COLLECTED MATERIAL:
::::::

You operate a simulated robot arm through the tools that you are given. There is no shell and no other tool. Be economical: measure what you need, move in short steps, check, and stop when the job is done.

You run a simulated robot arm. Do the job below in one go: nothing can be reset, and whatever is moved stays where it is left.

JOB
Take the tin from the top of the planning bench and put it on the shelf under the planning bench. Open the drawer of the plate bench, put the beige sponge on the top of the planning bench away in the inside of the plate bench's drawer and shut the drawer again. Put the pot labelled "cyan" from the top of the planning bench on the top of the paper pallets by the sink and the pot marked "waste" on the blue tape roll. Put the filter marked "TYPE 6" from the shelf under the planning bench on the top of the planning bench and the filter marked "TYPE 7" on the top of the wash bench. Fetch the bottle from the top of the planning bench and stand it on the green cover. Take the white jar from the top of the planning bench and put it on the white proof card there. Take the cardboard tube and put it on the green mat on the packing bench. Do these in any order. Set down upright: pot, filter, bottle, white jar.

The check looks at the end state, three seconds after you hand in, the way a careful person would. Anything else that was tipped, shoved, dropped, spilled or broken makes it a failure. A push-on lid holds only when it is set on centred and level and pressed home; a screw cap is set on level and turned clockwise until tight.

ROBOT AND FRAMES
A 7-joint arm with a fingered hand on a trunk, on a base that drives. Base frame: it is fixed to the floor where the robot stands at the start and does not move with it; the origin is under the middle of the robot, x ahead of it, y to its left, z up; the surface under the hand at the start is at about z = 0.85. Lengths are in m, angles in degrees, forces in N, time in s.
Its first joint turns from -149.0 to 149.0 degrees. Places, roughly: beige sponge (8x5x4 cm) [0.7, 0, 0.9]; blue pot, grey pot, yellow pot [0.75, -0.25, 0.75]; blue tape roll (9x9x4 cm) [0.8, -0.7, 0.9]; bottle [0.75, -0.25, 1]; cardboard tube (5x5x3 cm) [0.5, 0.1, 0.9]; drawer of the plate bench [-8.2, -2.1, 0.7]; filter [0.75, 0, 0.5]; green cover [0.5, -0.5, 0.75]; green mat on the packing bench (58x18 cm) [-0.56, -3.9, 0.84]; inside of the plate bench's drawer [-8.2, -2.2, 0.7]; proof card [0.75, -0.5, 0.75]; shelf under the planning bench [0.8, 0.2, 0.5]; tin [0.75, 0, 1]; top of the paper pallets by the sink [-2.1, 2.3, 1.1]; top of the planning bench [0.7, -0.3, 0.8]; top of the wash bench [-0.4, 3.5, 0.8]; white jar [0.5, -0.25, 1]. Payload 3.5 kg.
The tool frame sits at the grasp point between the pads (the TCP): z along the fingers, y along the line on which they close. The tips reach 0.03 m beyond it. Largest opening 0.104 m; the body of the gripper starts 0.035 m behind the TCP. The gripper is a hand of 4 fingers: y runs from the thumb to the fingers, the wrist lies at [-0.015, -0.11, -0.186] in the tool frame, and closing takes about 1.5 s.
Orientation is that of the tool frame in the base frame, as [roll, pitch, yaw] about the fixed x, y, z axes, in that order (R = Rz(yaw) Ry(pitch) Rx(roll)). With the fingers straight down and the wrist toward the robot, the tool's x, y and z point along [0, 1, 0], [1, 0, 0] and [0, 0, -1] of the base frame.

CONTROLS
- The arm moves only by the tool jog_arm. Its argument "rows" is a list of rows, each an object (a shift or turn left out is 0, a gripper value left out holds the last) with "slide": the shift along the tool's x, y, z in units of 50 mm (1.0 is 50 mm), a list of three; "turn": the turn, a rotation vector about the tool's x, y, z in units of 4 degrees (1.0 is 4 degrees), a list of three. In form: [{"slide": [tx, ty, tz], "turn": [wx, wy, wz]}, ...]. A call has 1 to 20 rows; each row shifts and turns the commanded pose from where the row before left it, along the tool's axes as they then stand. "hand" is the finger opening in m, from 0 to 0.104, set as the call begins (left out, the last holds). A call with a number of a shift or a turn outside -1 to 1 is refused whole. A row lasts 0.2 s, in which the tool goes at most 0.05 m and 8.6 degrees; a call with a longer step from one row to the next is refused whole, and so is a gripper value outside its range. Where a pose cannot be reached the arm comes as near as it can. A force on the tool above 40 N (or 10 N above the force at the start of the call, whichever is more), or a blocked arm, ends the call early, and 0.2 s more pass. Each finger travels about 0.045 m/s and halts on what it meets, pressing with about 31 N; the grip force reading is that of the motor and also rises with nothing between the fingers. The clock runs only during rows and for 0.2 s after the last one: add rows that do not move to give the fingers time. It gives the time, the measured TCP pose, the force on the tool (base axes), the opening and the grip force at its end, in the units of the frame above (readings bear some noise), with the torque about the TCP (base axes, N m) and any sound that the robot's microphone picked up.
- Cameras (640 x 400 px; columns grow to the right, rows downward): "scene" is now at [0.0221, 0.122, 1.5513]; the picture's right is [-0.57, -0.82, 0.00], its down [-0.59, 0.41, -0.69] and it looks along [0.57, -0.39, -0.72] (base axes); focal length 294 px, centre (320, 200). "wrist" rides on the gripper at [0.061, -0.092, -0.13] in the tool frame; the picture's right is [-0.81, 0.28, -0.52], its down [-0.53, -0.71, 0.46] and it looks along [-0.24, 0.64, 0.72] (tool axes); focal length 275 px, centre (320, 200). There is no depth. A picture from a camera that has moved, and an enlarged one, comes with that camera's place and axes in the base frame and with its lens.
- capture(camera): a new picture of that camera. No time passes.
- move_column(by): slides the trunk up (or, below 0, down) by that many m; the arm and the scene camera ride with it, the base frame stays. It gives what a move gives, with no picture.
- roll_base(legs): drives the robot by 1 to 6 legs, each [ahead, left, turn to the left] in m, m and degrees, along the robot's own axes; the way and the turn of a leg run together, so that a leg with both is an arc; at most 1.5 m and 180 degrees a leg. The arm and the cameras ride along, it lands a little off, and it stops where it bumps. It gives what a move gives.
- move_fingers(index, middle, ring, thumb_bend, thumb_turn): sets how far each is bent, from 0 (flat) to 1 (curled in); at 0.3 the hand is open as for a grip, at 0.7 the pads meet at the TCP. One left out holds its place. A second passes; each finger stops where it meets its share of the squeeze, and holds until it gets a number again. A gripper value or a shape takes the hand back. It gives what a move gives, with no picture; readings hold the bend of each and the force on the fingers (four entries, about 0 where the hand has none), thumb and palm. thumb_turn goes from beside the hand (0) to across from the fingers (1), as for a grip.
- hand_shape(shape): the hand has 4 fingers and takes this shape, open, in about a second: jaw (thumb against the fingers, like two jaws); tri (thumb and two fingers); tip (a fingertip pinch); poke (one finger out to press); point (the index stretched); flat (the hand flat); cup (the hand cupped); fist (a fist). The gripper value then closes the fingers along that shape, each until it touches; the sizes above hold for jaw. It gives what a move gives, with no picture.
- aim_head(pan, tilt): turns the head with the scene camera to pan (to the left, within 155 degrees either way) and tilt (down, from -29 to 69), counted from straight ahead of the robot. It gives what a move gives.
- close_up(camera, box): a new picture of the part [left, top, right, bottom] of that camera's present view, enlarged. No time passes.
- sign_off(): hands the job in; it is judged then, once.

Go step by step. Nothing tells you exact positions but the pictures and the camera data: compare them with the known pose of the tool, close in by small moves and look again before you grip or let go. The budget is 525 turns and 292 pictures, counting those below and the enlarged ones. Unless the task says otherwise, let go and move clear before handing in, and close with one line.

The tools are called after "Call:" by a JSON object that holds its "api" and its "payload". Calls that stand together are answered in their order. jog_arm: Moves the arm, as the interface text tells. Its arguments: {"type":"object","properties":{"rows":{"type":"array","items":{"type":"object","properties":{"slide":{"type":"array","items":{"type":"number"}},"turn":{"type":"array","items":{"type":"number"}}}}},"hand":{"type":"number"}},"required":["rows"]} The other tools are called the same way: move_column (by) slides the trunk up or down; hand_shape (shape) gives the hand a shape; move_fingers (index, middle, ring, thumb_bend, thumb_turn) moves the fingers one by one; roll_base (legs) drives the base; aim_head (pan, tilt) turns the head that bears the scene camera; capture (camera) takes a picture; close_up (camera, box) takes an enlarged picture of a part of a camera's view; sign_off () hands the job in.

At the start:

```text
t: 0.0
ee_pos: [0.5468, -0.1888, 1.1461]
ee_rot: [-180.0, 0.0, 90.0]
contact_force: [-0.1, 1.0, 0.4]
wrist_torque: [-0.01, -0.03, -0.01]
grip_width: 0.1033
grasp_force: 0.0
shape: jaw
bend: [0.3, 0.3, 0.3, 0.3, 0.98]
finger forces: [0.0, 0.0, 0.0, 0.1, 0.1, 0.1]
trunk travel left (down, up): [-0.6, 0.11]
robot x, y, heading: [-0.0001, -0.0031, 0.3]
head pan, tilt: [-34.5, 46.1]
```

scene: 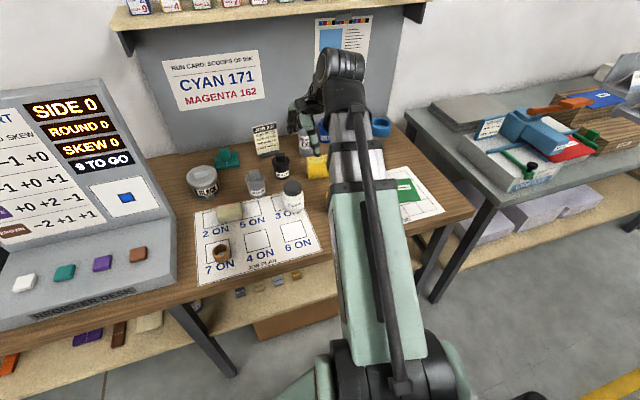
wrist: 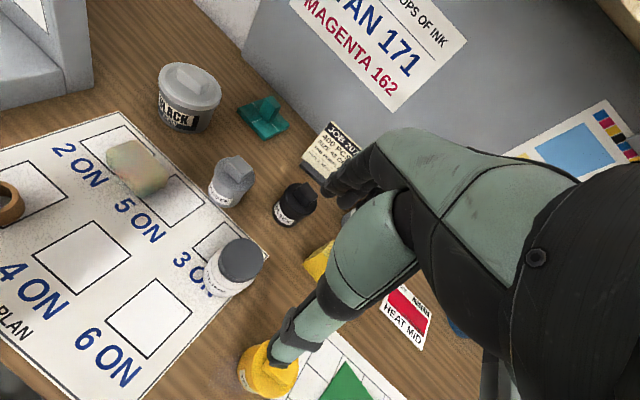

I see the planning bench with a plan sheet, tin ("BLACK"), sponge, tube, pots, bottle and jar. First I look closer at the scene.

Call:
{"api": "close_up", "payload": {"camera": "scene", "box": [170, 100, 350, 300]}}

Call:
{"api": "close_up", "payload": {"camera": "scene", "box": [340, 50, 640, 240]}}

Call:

::::::

OBJECTIVE 1: Reproduce the wording of the passage given between "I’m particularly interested" and "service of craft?", with both ends included.
OBJECTIVE 2: Go on with the passage given that begins "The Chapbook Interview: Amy" from its last line.

PASSAGE GIVEN:
::::::

The Chapbook Interview: Amy Monticello on the Creative Nonfiction Chapbook

Writer, teacher, and scholar Laura Madeline Wiseman asked me some astute, well-researched questions about Close Quarters for her awesome Q&A series on chapbooks. You can check out the whole interview here, but for those who just want to read a couple of snippets:

I’m particularly interested in the point of view of various essays in Close Quarters and the ways you take up the perspective of your father when he’s courting your mother or your mother’s thoughts when she’s pregnant with you, for example. Landrigan answers that question by saying these essays “are all truly from your perch on the shoulders of your parents.” Can you say more about your choices to write certain moments in the perspective of your parents? What do you gain and lose by switching perspectives? Why did you make certain point-of-view choices in the service of craft?

::::::

RIGHT ANSWER 1:
I’m particularly interested in the point of view of various essays in Close Quarters and the ways you take up the perspective of your father when he’s courting your mother or your mother’s thoughts when she’s pregnant with you, for example. Landrigan answers that question by saying these essays “are all truly from your perch on the shoulders of your parents.” Can you say more about your choices to write certain moments in the perspective of your parents? What do you gain and lose by switching perspectives? Why did you make certain point-of-view choices in the service of craft?

RIGHT ANSWER 2:
I think children of divorce often feel their own histories—their own existences, even—are threatened or somehow incomplete. When I drafted these essays, I automatically found myself writing in my parents’ point of view, but in doing so I was trying to find my own origin story. Like the majority of children whose parents split up, I spent a good deal of my life wishing they hadn’t, and this unanswered wish sometimes manifested in destructive ways. I tended to believe that love was inevitably temporary, so I became self-sabotaging in relationships, finding ways to end them of my own volition. I felt easily betrayed by other people, while at the same time addicted to praise and validation (I could never, ever have enough). Even now, I can be ruthless pessimist.

Writing from my parents’ point of view demanded that I write from an empathic place.  Even though the narratives that take place before I was born ultimately had an impact on my life, taking myself essentially off the scene allowed me to treat my parents as characters unto themselves, rather than bound to me. I hoped that by placing myself in their positions I could better explore the complicated nature of their decisions.

I’m also curious about the license with imagination in Close Quarters. In many of the essays in the chapbook, the character of your father is so well drawn, a portrait that feels like something one might run across in a Great American Novel. Franklin notes in her review that your “characters—members of her family—are compelling and fully human” Can you talk about the license with imagination and how far a writer can/can’t push into what is real, what is guessed, what could be possible, what should have been? Landrigan calls this “a great wondering, a giant what if.”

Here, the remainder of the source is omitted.